_Requirement_: Report the number of lines that hold the string "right". Leave out any other text.

* Start Data excerpt *

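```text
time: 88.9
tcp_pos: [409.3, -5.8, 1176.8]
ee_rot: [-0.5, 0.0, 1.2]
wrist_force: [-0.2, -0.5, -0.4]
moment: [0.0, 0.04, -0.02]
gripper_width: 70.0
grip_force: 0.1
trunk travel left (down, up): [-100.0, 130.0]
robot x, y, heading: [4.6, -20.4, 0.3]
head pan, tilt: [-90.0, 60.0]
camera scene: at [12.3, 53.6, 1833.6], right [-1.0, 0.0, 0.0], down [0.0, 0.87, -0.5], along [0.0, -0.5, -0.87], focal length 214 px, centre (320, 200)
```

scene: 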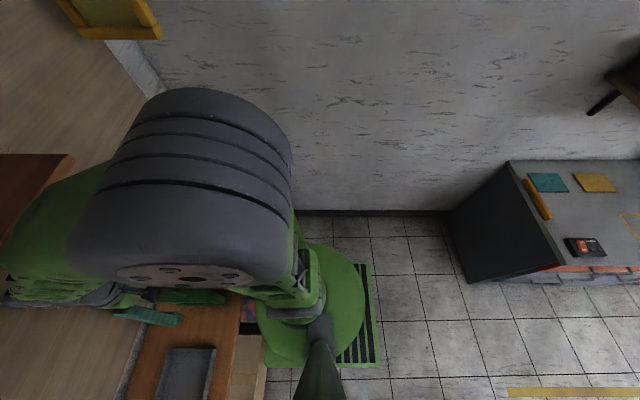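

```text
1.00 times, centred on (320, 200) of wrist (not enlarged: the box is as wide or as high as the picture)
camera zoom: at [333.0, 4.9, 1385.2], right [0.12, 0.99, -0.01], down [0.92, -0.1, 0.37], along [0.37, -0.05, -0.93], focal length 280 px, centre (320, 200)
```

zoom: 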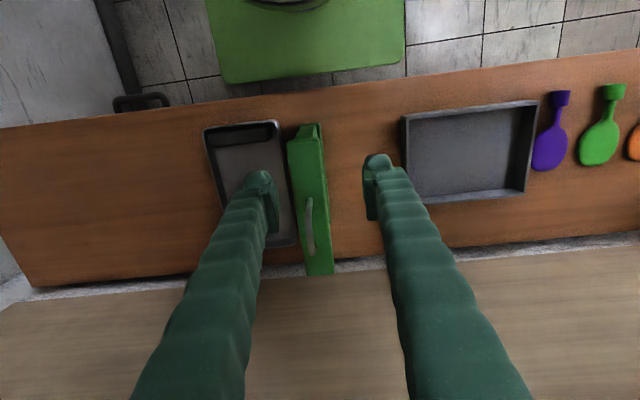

* End Data excerpt *

_Written response_: 2